Is calypso dying?

Once upon a time calypso tents in Trinidad drew massive crowds. These days, some have closed their doors and others are struggling to survive

  • David Rudder. Photograph by Robert Taylor
  • The Mighty Sparrow. Photograph by Andrea De Silva
  • Maximus Dan. Photograph by Andrea De Silva
  • The Mighty Shadow. Photograph by Andrea De Silva
  • Bunji Garlin. Photograph by Andrea De Silva
  • Prof Gordon Rohlehr. Photograph by Robert Taylor

Once upon a time, calypso tents were considered the temples of Trinidad music. A major highlight of Carnival was a trip to a tent to hear humorous ditties along with the political and social commentary of the day.

But for the past five years, the steady decline in attendance has led many a calypso connoisseur to question whether the traditional calypso tent will survive.

“We have seen numbers slipping since 1997,” says Frank Martineau, co-manager of Spektakula, which was once one of the most popular calypso tents. “We went from seeing 100,000 patrons in a calypso season to 20,000. Everything has changed. It’s difficult to attract the young people into traditional calypso and the tent isn’t conducive to the danceable soca.
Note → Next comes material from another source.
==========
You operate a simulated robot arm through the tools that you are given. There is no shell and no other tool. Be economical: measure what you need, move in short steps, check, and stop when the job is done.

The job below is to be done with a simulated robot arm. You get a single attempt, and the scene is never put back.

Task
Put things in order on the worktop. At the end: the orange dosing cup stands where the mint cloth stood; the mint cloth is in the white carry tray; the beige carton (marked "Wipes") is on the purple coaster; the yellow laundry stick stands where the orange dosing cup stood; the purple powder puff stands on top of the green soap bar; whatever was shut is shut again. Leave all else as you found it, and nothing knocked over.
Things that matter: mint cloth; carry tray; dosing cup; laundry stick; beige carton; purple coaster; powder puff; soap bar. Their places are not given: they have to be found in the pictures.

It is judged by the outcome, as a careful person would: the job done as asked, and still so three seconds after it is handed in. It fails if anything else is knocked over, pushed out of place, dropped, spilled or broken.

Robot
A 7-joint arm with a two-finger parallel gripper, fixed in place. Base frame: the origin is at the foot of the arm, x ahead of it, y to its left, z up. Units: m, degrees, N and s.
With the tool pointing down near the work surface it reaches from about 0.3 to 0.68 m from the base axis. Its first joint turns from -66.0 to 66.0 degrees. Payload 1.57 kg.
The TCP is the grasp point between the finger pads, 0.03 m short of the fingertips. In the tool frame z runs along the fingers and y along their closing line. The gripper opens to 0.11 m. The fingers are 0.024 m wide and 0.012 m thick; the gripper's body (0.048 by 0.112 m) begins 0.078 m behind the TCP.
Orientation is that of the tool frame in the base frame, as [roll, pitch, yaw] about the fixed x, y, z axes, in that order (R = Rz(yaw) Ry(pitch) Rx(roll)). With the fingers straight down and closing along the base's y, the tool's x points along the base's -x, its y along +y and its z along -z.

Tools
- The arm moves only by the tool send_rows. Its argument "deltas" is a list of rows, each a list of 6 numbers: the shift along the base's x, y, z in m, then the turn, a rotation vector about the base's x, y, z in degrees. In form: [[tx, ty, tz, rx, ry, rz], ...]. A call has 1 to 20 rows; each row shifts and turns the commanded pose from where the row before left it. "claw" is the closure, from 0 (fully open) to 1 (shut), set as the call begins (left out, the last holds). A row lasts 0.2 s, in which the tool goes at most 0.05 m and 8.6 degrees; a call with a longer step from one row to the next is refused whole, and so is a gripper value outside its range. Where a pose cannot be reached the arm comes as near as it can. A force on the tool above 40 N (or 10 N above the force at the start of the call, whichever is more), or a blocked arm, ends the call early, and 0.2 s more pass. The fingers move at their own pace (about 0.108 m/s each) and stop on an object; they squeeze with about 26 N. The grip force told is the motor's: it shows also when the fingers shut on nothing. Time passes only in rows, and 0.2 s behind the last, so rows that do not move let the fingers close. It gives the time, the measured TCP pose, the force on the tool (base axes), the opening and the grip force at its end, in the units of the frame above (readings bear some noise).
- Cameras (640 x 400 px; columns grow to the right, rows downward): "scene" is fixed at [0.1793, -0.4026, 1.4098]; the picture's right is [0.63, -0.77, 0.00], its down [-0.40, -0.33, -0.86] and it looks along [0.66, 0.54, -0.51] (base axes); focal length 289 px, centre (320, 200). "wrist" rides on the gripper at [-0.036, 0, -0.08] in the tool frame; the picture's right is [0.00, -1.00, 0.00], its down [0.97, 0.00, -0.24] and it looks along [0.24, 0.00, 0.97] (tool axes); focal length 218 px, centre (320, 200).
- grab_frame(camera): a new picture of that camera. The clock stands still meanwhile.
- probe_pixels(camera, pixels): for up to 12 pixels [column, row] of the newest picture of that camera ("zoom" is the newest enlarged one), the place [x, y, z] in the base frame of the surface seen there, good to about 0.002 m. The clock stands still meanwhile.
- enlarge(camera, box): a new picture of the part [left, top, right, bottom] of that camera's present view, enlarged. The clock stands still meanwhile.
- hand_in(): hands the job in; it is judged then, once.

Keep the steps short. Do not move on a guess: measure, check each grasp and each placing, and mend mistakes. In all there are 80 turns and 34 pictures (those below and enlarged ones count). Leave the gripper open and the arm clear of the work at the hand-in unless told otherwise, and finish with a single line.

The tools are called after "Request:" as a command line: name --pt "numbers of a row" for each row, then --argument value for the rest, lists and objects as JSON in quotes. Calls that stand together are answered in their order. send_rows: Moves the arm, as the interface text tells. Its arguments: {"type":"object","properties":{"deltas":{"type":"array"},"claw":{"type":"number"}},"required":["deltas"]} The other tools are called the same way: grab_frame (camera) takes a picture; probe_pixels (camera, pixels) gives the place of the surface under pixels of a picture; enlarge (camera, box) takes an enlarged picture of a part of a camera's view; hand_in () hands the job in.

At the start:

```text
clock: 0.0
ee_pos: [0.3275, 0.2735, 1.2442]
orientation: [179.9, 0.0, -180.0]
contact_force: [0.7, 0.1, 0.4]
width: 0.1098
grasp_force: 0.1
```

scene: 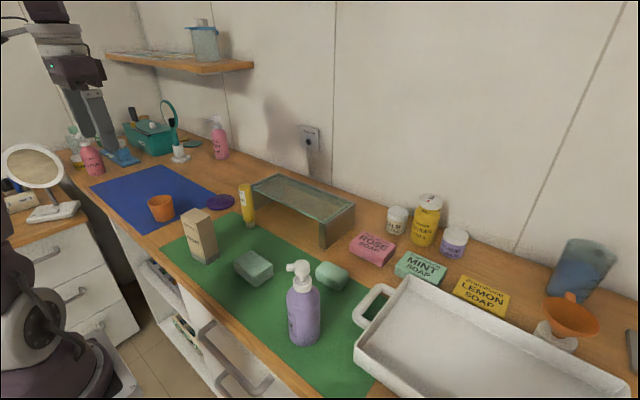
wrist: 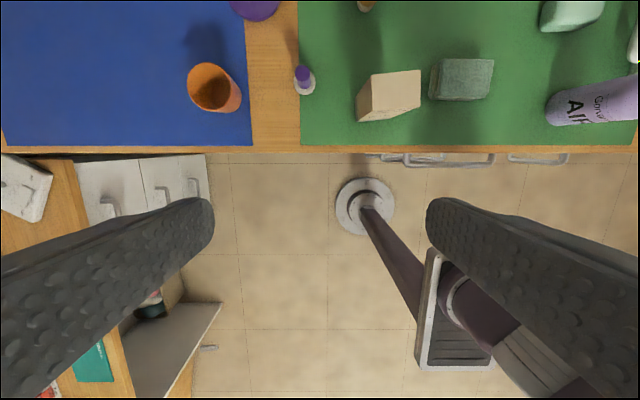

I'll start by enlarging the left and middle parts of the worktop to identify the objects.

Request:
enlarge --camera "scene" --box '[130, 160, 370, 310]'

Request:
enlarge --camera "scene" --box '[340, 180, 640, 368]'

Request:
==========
Everything has its time.”

Two years ago, Spektakula decided to opt out of having a calypso tent, and they don’t plan to open this year either.

In 2003, long before Spektakula closed its doors, three of the tent’s calypso stalwarts—Funny and Trinidad Rio, the uncrowned kings of humour and Luta, a national calypso monarch—opted to bow out of the calypso tent.

“It just wasn’t fun any more,” says Trinidad Rio. “They started to bring in a different type of music,” he says, referring to the uptempo, modernised version of calypso known as soca. “I felt people who come to the tent come to sit down and listen to calypsoes with messages, and the tent was not the place for dance music.”

Soca music aside, Rio felt tents had got themselves into trouble by sanctioning political calypsoes that targeted the Indian population and the UNC, the political party that most people associated with Trinidadians of Indian descent.

“It just doesn’t make sense to target your economic base,” said Rio. “Long ago, when I sang in Shadow’s Master’s Den I used to see Indian patrons coming by the busload. One man used to buy 100 tickets for a night. I could see as the years went by that less Indians came to the tent. Calypsonians started to pound the Indian man.”

Calypsonian Gypsy, known for his traditional social commentary, knows about being attacked because of one’s political affiliation. As an Afro-Trinidadian, he was perceived by many to be a traitor because he was a UNC MP. For some time now calypso tents have been perceived as bastions of the African-based People’s National Movement (PNM).

“I believe calypso tents are going to be a thing of the past if they keep going the way they are,” says Gypsy. “All the tents, starting with TUCO (the Trinidad and Tobago Unified Calypso Organisation), get government funds or they have some kind of political affiliation. There is too much partisan politics and too much vindictiveness. You have to support the government to sing in a calypso tent. You can’t be picked to sing in the calypso finals unless your message is politically correct. Technically the calypso tent is being taken over by the government, and once that happens it can’t survive. It can only survive if it becomes privately owned.”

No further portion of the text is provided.